An angel falls. A warrior rises.
Set several centuries in the future, the abandoned Alita (Rosa Salazar) is found in the scrapyard of Iron City by Ido (Christoph Waltz), a compassionate cyber-doctor who realizes that somewhere in this abandoned cyborg shell is the heart and soul of a young woman with an extraordinary past. As Alita learns to navigate her new life and the treacherous streets of Iron City, Ido tries to shield her from her mysterious history while her street-smart new friend Hugo (Keean Johnson) offers instead to help trigger her memories. A growing affection develops between the two as she battles other machines who are empowered with skills. It is then that Alita discovers she has extraordinary fighting abilities that could be used to save the friends and family she’s grown to love. Determined to uncover the truth behind her origin, Alita sets out on a journey that will lead her to take on the injustices of this dark, corrupt world, and discover that one young woman can change the world in which she lives.
“Alita: Battle Angel” is an American cyberpunk action film based on Yukito Kishiro’s manga “Gunnm”, also known as Battle Angel Alita. The manga was originally brought to James Cameron’s attention by filmmaker Guillermo del Toro, and Cameron immediately became enamoured with the concept. And the end product had us smitten.
Yes, the movie looks great, with gorgeous and uncluttered visuals, intriguing action and just enough character work to provide hope that it’s not just empty spectacle. Mind you, it has no A-list stars (all due respect to Jennifer Connelly, Christoph Waltz and Mahershala Ali), is based on a cult anime and is the kind of “a world unlike you’ve ever seen” new-to-cinemas fantasy.
It’s safe to say that director Robert Rodriguez may have crafted the first unmissable blockbuster of 2019. The movie is filled with immersive and emotional ride and one that makes great use of the 3D format especially in the Motorball game sequences – a must-not-miss!

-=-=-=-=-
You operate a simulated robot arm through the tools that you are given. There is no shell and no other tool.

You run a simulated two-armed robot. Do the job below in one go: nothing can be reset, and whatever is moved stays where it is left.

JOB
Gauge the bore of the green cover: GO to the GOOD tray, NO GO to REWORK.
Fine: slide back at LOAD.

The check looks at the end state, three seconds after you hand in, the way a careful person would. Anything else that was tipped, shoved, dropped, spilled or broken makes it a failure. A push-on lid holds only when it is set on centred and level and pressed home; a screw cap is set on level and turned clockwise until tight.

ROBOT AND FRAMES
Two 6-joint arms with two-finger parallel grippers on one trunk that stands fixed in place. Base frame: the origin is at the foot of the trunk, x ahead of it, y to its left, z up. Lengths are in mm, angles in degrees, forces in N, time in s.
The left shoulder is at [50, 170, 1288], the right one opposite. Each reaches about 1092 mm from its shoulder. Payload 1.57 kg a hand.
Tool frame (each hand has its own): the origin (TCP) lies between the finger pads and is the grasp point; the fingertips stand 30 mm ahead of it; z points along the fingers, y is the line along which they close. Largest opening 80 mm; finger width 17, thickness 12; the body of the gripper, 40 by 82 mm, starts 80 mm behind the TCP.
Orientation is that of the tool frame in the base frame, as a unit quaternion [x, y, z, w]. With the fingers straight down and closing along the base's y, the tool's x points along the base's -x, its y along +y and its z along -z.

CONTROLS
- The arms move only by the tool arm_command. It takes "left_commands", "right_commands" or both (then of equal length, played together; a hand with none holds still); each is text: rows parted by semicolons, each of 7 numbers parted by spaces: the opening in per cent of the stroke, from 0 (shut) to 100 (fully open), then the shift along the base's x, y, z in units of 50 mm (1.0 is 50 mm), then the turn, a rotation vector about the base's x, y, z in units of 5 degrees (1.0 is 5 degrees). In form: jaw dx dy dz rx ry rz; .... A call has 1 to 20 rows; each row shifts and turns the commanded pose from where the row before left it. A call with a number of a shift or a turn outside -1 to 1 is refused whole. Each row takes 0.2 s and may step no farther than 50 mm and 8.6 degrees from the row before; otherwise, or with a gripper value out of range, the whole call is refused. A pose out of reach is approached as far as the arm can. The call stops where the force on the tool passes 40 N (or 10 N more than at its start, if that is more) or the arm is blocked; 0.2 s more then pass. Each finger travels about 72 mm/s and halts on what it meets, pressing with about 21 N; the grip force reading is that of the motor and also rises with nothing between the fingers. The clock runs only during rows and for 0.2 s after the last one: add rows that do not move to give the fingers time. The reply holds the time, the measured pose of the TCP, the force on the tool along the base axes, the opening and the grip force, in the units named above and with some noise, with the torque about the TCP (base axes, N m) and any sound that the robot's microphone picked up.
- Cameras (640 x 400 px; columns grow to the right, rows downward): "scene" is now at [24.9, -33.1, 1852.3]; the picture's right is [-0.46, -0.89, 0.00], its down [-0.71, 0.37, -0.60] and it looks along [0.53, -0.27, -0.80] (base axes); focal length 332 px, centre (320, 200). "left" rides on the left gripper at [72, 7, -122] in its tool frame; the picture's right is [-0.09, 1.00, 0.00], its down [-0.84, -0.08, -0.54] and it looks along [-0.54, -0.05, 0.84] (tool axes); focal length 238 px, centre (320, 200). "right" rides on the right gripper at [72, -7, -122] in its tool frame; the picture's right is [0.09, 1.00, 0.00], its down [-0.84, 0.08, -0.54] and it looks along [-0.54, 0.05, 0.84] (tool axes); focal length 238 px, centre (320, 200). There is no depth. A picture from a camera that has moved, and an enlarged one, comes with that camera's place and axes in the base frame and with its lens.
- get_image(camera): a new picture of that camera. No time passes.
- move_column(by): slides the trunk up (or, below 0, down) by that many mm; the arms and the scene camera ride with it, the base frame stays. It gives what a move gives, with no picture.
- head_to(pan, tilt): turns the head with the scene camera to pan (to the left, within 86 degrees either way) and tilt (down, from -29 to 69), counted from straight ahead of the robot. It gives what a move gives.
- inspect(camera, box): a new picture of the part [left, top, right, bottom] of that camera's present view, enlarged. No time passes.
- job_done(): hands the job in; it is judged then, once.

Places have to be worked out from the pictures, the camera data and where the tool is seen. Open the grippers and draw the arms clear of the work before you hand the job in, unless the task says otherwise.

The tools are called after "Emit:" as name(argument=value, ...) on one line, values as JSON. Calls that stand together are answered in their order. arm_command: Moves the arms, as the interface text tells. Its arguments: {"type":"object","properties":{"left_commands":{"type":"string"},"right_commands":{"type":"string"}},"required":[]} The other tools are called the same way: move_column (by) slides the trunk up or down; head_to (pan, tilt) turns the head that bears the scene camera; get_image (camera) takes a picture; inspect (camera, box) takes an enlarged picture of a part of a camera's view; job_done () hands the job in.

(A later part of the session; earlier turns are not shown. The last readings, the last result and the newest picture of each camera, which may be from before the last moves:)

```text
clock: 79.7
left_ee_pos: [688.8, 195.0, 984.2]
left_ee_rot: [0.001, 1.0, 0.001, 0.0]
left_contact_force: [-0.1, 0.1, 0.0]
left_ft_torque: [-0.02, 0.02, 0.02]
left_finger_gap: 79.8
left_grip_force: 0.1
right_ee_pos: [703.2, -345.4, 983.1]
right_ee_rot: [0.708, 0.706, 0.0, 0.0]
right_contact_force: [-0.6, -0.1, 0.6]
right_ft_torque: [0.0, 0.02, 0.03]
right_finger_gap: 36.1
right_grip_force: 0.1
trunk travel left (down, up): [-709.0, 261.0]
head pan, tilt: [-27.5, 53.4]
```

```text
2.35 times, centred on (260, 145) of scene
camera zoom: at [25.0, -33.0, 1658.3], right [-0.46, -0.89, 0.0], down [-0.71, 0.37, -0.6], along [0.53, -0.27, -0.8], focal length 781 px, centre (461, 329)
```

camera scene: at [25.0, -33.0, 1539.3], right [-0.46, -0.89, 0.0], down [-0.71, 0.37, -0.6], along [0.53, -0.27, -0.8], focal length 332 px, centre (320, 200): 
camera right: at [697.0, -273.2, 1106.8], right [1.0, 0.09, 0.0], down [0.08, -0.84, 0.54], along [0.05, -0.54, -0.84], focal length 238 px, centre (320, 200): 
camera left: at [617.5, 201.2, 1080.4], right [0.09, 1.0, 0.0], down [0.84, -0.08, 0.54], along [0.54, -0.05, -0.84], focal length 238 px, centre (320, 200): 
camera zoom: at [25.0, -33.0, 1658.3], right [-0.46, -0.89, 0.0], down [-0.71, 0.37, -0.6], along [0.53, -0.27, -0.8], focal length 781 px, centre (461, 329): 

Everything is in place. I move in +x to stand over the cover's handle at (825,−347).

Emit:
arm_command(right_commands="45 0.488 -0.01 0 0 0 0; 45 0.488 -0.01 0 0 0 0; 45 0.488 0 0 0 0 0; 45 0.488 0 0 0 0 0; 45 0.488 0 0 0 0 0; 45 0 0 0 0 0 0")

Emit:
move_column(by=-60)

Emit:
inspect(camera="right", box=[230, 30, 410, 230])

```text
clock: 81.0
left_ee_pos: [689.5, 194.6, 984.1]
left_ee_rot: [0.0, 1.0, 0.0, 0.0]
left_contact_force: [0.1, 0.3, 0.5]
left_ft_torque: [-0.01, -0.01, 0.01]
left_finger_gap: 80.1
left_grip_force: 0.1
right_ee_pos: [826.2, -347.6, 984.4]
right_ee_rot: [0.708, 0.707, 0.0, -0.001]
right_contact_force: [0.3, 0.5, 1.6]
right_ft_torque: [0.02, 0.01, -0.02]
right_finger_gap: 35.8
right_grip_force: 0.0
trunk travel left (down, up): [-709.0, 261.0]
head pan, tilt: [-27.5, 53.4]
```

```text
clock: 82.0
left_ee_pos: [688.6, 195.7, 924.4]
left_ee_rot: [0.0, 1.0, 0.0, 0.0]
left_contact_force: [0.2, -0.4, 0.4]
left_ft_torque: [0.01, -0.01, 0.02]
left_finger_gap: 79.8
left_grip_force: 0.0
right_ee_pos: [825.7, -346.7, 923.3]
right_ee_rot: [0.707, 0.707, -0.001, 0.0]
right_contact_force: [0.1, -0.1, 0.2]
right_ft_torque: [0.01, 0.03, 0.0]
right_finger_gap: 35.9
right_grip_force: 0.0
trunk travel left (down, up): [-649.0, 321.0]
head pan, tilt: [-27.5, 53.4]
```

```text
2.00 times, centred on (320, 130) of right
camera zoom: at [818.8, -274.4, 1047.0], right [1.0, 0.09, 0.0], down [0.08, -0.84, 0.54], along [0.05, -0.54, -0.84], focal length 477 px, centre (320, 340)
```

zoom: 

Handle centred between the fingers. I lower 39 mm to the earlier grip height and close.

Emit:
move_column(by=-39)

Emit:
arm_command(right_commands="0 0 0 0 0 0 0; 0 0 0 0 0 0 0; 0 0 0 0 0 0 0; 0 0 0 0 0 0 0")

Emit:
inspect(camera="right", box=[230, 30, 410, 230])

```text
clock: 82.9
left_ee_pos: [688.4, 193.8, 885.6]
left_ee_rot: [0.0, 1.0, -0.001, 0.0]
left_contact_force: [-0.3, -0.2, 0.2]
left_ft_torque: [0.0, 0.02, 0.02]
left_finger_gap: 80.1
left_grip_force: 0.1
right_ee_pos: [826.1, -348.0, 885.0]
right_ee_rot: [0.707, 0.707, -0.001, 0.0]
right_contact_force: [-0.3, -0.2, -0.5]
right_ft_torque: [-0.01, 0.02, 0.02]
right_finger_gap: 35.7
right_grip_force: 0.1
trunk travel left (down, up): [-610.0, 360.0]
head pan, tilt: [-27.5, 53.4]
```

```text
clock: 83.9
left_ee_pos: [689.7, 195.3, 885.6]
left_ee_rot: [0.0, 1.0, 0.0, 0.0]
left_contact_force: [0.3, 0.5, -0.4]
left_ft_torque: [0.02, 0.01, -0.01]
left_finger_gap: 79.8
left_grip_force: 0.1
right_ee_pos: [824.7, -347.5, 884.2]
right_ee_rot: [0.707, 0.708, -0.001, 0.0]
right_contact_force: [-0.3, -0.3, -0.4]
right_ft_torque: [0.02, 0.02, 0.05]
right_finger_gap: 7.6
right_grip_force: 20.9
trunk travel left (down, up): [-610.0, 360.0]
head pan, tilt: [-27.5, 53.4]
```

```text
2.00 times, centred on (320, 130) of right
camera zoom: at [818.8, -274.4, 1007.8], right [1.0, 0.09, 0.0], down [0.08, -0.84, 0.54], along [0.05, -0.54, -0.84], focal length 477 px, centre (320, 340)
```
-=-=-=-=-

Also, we HAVE to mention the excellent job done on Rosa Salazar’s cyborg as its powerful avenging angel. Her photo real CG performance is amazingly nuanced. Alita will bring you through a wild ride that offers kick-a** action, an immersive virtual world and a surprising amount of emotional weight. Everything rests on you loving the character of Alita. It’ll be surprising as to how the animated characters in the movie had more heart than the living ones. She manages to ooze out a kick-a** character with plenty of attitudes but a heart full of love. She’ll give you her heart (literally!)
Just a few minus points as we did not obtain the infinite feel of the main villain, Nova, who just appears every now and then through Ali’s portrayal of Vector. Also, Connelly’s part was underutilised and the romance was a cliché – nothing has changed despite it blossoming between a human and a cyborg. And most importantly, the fact that the movie left me wanting more!

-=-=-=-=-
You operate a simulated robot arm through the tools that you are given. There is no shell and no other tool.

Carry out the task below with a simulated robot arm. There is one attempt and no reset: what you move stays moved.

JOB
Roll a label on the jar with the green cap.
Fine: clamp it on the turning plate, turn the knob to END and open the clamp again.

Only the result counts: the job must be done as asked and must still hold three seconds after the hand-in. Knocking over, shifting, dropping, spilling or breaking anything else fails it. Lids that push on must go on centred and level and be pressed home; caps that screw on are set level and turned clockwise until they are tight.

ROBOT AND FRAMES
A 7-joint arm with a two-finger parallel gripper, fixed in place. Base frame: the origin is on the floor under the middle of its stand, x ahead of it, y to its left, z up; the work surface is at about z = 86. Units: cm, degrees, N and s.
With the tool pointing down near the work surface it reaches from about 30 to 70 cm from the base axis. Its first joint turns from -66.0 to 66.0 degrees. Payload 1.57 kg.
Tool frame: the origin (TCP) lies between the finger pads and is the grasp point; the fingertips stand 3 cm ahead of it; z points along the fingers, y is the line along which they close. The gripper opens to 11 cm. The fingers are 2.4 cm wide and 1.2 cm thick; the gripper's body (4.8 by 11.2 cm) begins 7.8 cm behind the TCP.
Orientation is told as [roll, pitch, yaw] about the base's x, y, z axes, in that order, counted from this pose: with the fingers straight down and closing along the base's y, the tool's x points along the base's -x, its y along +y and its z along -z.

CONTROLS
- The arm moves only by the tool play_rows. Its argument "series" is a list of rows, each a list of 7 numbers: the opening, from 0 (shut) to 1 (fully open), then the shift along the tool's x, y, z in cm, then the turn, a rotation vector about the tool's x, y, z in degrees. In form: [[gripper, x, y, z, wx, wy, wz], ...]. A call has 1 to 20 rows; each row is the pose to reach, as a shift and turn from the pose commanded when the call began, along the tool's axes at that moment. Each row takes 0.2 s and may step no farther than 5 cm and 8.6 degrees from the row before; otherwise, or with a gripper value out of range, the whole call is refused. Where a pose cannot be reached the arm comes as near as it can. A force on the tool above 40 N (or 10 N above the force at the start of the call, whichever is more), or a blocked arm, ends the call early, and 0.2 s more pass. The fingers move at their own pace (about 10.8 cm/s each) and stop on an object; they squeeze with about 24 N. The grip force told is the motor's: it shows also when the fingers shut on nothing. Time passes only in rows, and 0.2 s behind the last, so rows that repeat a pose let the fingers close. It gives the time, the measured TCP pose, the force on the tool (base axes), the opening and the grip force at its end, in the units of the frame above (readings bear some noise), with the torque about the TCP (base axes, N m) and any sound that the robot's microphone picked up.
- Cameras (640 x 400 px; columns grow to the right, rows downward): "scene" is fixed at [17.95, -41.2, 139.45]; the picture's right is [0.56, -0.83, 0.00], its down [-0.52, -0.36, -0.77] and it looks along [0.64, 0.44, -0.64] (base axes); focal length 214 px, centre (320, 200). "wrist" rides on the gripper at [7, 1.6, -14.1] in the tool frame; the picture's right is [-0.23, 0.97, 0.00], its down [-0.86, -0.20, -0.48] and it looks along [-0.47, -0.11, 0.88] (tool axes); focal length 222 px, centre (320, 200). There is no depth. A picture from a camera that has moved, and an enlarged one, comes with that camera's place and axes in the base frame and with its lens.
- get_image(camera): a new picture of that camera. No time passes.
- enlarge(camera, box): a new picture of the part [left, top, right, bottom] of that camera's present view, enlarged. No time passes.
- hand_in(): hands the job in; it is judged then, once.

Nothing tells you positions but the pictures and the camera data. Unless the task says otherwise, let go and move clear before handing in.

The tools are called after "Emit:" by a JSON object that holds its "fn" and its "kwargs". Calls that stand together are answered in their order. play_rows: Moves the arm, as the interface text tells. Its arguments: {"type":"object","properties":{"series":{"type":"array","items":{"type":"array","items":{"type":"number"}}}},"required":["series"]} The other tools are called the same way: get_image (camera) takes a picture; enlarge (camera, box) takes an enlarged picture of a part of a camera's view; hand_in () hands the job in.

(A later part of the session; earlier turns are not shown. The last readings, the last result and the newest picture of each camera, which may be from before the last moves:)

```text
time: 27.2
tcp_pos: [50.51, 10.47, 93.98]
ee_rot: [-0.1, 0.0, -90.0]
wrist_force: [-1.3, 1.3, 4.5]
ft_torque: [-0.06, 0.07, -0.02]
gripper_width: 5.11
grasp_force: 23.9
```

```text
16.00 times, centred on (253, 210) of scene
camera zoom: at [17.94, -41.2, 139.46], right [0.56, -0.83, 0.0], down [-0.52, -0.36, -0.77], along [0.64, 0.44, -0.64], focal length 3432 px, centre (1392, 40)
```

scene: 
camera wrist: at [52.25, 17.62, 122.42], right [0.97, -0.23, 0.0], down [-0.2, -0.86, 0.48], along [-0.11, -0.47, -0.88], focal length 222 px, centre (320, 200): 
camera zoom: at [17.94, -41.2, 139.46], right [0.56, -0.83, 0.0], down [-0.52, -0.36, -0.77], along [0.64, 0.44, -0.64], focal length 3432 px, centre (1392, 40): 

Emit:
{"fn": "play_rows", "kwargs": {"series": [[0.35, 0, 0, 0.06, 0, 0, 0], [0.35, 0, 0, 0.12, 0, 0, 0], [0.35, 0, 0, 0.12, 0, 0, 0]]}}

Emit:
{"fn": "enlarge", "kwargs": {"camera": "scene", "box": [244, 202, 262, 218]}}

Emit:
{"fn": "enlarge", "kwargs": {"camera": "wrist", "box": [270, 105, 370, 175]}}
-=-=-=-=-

Surpassing it all, everything about Alita made us fall in love with it. Sure, it has your usual blockbuster structure, but even the most cynical moviegoers should find themselves enamoured with the big heart this film has. This is definitely a theatrical experience movie.

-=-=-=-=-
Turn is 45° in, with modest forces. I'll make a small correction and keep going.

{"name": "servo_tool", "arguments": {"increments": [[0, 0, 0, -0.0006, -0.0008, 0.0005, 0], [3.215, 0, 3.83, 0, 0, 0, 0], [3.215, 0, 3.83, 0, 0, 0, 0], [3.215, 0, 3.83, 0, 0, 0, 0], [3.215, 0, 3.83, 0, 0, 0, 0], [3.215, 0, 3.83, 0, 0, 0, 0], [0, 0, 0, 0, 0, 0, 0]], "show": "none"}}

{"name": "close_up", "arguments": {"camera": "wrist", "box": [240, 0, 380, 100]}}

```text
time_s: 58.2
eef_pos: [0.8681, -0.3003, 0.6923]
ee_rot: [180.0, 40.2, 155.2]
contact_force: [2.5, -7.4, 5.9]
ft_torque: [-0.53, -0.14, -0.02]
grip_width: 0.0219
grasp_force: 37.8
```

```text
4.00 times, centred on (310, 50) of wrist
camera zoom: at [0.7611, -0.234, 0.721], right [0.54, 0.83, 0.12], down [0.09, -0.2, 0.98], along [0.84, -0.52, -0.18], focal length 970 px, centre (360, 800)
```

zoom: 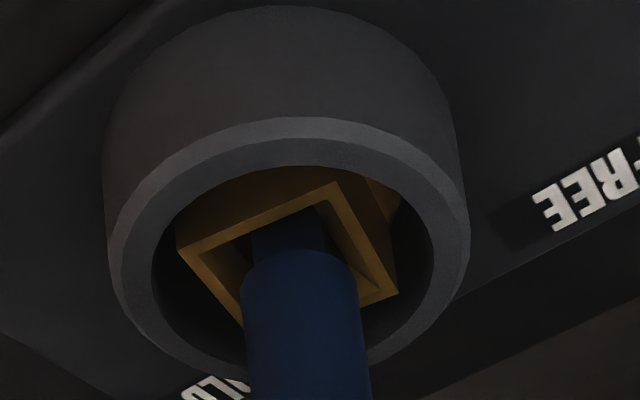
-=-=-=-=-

Given the amount of time the project has spent in development, and the involvement of Cameron as a producer, it shouldn’t come as much of a surprise the film has the potential to be great. Although the same genre of film followed a grim path in the cinematic world like “Jupiter Ascending”, “Valerian and the City of a Thousand Planets” and “Mortal Engines”, “Alita: Battle Angel” is the exception to the rule.